Instructions to follow
Track down every line below that holds "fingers" and copy it.

Dataset excerpt
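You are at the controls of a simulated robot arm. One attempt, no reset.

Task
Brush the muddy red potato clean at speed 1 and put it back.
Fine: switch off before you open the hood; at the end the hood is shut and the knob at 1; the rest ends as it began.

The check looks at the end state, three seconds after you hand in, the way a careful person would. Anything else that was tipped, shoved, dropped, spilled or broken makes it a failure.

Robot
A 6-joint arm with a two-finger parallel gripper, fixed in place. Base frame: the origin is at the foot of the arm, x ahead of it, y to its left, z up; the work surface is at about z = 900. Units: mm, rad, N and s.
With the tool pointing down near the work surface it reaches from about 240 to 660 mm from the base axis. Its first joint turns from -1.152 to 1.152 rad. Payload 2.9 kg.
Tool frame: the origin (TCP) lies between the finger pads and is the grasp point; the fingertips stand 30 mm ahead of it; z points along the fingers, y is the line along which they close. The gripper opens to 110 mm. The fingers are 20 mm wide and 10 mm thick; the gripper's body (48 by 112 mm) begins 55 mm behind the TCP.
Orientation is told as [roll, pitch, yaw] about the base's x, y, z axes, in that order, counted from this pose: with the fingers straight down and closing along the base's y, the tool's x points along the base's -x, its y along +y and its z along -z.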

Exercise solution
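Tool frame: the origin (TCP) lies between the finger pads and is the grasp point; the fingertips stand 30 mm ahead of it; z points along the fingers, y is the line along which they close. The gripper opens to 110 mm. The fingers are 20 mm wide and 10 mm thick; the gripper's body (48 by 112 mm) begins 55 mm behind the TCP.
Orientation is told as [roll, pitch, yaw] about the base's x, y, z axes, in that order, counted from this pose: with the fingers straight down and closing along the base's y, the tool's x points along the base's -x, its y along +y and its z along -z.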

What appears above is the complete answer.